STATED PROBLEM:
Lines containing the word "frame" are to be located and copied.
▶
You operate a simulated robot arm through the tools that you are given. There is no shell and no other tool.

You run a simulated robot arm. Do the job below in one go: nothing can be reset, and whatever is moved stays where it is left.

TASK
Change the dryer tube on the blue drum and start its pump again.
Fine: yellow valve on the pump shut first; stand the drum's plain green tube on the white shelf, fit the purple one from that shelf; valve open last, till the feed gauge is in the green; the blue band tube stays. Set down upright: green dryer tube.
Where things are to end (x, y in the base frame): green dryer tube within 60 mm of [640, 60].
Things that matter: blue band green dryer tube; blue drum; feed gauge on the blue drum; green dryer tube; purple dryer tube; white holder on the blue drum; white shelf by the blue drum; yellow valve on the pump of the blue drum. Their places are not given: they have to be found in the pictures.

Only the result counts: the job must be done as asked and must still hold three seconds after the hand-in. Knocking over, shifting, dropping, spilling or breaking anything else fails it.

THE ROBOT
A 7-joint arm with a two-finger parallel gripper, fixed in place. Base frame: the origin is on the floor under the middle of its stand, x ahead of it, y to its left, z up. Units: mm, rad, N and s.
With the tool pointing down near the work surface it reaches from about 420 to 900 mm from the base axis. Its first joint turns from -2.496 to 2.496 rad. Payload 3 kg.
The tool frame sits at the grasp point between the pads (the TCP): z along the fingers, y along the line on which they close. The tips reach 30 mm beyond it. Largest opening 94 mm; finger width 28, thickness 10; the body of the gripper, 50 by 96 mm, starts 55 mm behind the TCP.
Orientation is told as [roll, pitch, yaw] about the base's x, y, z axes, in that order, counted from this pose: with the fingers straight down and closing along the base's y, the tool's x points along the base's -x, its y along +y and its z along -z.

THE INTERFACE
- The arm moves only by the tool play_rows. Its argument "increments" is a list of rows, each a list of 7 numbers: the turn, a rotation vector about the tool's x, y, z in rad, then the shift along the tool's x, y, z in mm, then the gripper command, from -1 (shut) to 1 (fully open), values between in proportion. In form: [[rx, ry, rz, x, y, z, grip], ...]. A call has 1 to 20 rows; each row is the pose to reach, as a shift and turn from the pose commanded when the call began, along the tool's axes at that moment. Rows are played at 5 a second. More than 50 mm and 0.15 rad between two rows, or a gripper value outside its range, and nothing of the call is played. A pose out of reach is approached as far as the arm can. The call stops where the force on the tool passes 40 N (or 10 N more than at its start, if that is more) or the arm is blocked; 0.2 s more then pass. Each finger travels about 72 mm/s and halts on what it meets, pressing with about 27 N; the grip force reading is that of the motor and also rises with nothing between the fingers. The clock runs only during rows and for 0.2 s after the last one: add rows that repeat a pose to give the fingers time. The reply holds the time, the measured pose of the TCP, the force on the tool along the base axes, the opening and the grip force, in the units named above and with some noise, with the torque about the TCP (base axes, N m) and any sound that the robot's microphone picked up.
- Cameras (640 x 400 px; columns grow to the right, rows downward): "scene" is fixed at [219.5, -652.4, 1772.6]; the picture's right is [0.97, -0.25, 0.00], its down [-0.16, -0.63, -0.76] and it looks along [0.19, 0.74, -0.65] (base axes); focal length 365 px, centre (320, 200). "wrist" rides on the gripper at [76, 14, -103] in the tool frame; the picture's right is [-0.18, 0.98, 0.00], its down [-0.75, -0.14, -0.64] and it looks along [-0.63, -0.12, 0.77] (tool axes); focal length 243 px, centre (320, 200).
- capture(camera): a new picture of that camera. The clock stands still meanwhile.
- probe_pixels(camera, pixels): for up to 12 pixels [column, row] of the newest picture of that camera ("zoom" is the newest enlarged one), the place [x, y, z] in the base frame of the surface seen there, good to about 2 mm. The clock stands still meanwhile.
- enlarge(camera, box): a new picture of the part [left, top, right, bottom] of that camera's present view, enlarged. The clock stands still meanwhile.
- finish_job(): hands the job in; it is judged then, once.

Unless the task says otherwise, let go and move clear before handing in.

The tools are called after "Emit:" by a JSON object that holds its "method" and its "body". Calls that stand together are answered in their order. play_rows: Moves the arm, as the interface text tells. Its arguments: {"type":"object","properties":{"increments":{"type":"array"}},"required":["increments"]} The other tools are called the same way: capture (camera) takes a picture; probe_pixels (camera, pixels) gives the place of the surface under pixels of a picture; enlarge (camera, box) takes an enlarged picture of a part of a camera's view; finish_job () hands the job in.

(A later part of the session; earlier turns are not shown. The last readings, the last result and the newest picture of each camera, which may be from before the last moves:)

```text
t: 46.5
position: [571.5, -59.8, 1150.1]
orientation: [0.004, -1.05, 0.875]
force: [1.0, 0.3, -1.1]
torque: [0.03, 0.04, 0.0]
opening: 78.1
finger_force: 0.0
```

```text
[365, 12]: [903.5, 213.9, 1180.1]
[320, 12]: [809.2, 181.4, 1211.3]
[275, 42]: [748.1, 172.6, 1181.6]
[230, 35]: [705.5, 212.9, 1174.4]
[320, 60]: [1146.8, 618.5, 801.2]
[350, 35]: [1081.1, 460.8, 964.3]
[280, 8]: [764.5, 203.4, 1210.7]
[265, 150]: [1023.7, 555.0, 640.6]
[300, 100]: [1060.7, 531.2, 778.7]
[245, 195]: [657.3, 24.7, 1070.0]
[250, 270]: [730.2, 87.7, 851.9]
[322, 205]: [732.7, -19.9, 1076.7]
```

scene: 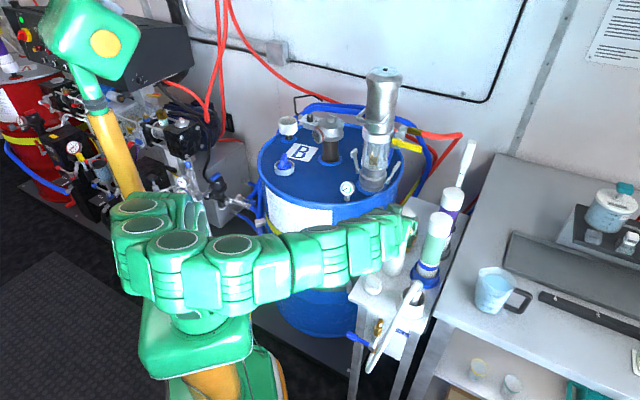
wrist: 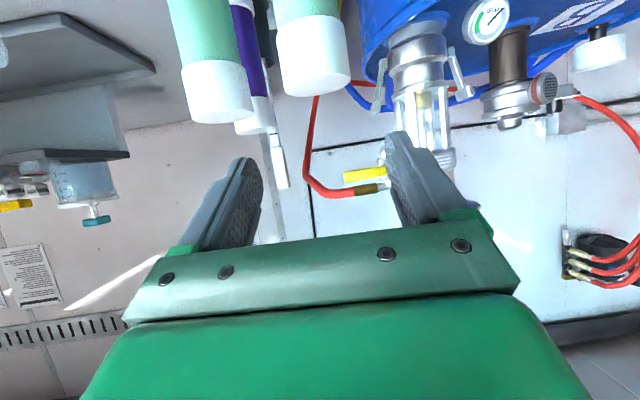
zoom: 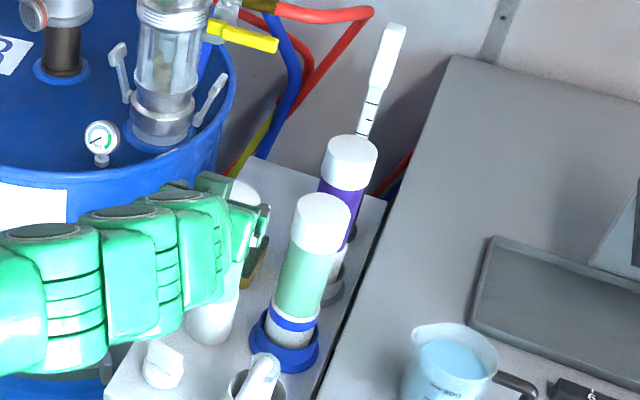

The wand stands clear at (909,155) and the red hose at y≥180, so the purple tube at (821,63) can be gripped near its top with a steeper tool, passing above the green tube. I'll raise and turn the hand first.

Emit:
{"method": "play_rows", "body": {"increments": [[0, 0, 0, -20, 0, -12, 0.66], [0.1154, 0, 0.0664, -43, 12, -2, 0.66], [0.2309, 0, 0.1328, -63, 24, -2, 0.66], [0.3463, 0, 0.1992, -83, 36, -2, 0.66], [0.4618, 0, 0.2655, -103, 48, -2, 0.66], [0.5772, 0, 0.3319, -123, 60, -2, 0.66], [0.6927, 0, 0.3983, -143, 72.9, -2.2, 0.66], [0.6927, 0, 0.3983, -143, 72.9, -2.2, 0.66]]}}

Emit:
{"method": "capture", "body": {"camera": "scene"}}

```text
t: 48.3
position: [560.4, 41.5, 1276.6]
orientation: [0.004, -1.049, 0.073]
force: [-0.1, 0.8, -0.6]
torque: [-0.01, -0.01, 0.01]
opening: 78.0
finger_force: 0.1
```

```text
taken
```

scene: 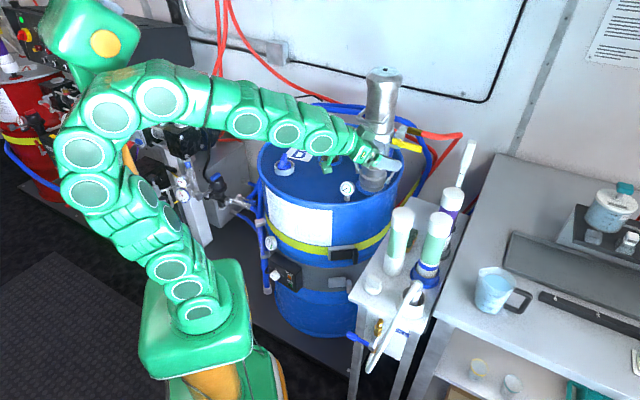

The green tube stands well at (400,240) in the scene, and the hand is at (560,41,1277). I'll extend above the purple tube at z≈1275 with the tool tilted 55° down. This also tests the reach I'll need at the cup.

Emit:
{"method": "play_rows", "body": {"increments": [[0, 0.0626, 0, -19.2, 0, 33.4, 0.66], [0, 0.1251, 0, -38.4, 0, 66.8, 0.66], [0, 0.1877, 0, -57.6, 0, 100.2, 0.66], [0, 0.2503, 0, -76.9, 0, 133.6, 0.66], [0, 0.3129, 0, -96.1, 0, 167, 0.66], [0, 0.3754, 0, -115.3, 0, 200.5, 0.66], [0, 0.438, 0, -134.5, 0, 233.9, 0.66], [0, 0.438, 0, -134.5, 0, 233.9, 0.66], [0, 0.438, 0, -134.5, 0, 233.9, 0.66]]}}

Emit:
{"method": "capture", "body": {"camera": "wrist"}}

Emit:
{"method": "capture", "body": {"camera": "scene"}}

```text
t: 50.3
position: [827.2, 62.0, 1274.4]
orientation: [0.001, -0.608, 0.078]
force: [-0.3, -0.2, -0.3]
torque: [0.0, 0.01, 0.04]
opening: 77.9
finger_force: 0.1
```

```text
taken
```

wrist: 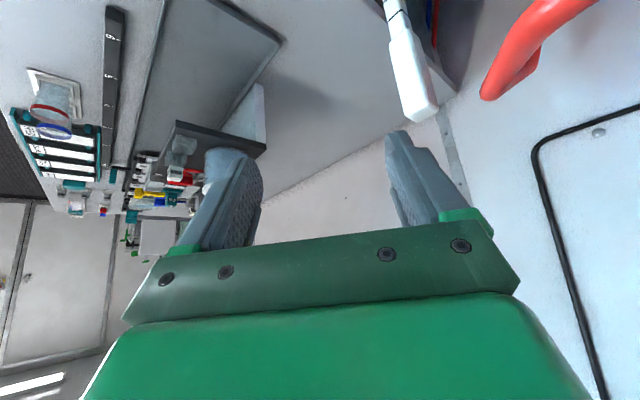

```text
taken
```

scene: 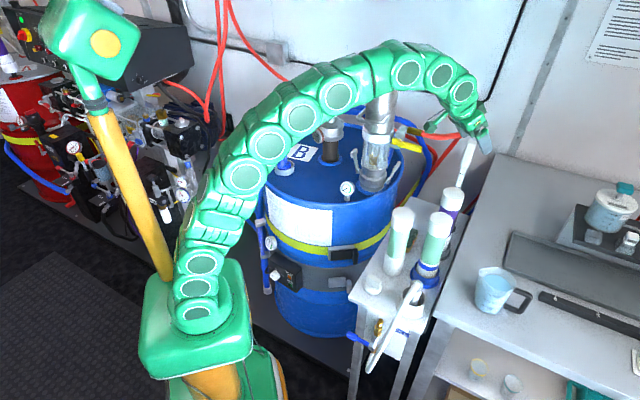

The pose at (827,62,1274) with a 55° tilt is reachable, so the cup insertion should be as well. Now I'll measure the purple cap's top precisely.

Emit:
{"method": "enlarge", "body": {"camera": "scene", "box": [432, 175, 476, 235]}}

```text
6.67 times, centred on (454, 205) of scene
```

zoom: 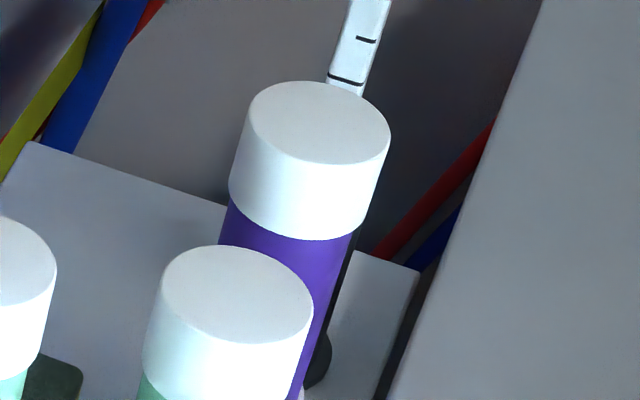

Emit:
◀
COMPLETE ANSWER:
Where things are to end (x, y in the base frame): green dryer tube within 60 mm of [640, 60].
A 7-joint arm with a two-finger parallel gripper, fixed in place. Base frame: the origin is on the floor under the middle of its stand, x ahead of it, y to its left, z up. Units: mm, rad, N and s.
The tool frame sits at the grasp point between the pads (the TCP): z along the fingers, y along the line on which they close. The tips reach 30 mm beyond it. Largest opening 94 mm; finger width 28, thickness 10; the body of the gripper, 50 by 96 mm, starts 55 mm behind the TCP.
- Cameras (640 x 400 px; columns grow to the right, rows downward): "scene" is fixed at [219.5, -652.4, 1772.6]; the picture's right is [0.97, -0.25, 0.00], its down [-0.16, -0.63, -0.76] and it looks along [0.19, 0.74, -0.65] (base axes); focal length 365 px, centre (320, 200). "wrist" rides on the gripper at [76, 14, -103] in the tool frame; the picture's right is [-0.18, 0.98, 0.00], its down [-0.75, -0.14, -0.64] and it looks along [-0.63, -0.12, 0.77] (tool axes); focal length 243 px, centre (320, 200).
- probe_pixels(camera, pixels): for up to 12 pixels [column, row] of the newest picture of that camera ("zoom" is the newest enlarged one), the place [x, y, z] in the base frame of the surface seen there, good to about 2 mm. The clock stands still meanwhile.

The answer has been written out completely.